Even though mortgage servicers are eventually reimbursed for those advanced payments by entities such as Fannie Mae or Freddie Mac that guarantee mortgages, there is a timing mismatch, which can result in a cash crunch.

The Mortgage Bankers Association, an industry group, this week warned the Treasury Department and the Federal Reserve that, under one theoretical scenario, should one-quarter of mortgage borrowers stop making payments or enter forbearance for six months or more, mortgage servicing firms could be on the hook for $75 billion to $100 billion or more.

“In normal and even stressed environments, such as a localized natural disaster, servicers can withstand this liquidity pressure,” Robert Broeksmit, the association’s chief executive, wrote in a letter this week to Treasure Secretary Steven Mnuchin and Federal Reserve Chairman Jerome Powell.

“Widespread, national borrower forbearance at the levels being proposed in response to the COVID-19 outbreak, however, extends well beyond any servicer advance obligations previously envisioned, and is beyond the capacity of the private sector alone to support.”

A Quicken Loans spokesman on Tuesday would not comment on whether the company is facing any potential cash crunch because of mortgage servicing. Quicken was among the first large companies in Detroit to have employees work from home in hopes of slowing the spread of the coronavirus.
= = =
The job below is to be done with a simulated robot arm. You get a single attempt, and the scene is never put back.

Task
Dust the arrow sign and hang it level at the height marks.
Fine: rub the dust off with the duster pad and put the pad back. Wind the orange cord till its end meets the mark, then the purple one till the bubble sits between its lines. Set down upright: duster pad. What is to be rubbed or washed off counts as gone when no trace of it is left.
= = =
“What I can tell you is that Quicken Loans continues to have record-breaking mortgage origination days and weeks,” Aaron Emerson, senior vice president of communications, said in an email. “This is occurring while more than 98% of our team members work from home.”

Liquidity facility

The mortgage bankers association is recommending that the Federal Reserve set up a temporary lending program for mortgage services to keep them solvent during the coronavirus crisis. The program — known as a “liquidity facility” — should be set up before mortgage servicing companies are in a state of emergency, the association says.

The association’s letter described general conditions for mortgage servicers and didn’t name specific firms.

“Virtually no servicer, regardless of its business model or size, will be able to make sustained advances during a large-scale pandemic when a significant portion of borrowers could cease making their payments for an extended period of time,” Broeksmit wrote.

Last week, government-backed mortgage enterprises Fannie Mae and Freddie Mac announced they would suspend foreclosures and evictions for 60 days for borrowers impacted by the coronavirus crisis. Many of Quicken Loans’ mortgages are guaranteed by Fannie and Freddie and other government-backed enterprises.

Quicken pools the mortgages that it originates and bundles them into securities, which it then sells into the secondary market.

A representative for Pontiac-based United Shore, another major mortgage firm in metro Detroit that also services mortgages, could not be reached for comment.